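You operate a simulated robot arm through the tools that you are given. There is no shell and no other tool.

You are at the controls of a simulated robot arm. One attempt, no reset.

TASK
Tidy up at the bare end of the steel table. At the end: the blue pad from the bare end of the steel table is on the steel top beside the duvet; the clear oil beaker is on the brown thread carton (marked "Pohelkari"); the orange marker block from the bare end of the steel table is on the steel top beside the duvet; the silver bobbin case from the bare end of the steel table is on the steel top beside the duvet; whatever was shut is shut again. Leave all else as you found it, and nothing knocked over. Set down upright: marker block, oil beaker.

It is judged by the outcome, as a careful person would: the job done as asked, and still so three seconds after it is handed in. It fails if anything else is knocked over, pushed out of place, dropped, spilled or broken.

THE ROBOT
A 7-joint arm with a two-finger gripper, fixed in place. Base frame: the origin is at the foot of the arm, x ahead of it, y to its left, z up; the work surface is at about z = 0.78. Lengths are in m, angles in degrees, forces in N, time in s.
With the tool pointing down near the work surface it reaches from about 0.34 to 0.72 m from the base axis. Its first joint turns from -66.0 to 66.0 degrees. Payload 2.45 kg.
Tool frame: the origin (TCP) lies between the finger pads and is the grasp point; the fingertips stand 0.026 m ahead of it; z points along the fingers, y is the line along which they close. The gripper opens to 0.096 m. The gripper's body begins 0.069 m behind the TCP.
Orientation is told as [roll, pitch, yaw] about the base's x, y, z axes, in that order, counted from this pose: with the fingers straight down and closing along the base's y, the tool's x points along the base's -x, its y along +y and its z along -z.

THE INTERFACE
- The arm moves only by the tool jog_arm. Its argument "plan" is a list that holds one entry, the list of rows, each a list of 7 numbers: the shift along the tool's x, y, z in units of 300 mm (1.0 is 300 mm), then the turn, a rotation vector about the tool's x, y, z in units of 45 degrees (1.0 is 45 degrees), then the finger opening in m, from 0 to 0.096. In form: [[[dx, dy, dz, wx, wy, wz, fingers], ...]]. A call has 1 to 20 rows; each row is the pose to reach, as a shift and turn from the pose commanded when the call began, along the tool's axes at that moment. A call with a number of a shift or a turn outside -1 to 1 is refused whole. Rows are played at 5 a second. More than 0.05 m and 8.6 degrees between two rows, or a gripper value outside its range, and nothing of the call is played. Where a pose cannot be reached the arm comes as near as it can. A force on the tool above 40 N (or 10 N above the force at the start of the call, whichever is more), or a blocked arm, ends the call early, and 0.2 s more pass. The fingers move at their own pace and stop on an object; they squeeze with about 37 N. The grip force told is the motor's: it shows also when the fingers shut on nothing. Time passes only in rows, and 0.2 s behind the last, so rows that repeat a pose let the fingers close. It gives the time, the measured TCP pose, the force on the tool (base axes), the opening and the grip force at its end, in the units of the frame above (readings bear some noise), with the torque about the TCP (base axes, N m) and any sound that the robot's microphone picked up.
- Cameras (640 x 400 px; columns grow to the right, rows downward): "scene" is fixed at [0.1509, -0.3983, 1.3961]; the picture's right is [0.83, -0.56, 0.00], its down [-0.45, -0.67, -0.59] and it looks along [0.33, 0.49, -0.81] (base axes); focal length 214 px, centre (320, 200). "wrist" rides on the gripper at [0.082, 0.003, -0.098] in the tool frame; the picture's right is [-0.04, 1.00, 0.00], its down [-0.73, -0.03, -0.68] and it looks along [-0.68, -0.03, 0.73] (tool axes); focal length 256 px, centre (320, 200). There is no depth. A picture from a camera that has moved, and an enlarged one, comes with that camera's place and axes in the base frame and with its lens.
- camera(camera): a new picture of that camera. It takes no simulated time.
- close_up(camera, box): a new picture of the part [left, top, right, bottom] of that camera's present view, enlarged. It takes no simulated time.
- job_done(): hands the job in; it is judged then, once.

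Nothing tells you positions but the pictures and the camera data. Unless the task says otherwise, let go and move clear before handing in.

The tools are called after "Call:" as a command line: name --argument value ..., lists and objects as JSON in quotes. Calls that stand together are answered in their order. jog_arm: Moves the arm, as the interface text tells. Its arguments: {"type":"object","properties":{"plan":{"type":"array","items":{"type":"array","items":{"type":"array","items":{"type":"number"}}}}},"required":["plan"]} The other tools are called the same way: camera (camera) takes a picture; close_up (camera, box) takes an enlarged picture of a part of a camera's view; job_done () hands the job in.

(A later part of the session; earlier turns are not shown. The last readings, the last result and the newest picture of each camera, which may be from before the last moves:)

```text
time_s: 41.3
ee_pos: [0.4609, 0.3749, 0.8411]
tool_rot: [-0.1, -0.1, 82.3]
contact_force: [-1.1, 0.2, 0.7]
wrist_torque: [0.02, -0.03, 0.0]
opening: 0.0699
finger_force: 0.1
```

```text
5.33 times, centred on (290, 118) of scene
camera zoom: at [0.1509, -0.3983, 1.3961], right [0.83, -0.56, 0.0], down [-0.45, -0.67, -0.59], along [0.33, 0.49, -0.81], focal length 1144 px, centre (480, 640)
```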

**Aim**
Count how many lines in the data above hold the string "focal", and give the number with no other words.

**Solution for this exercise**
2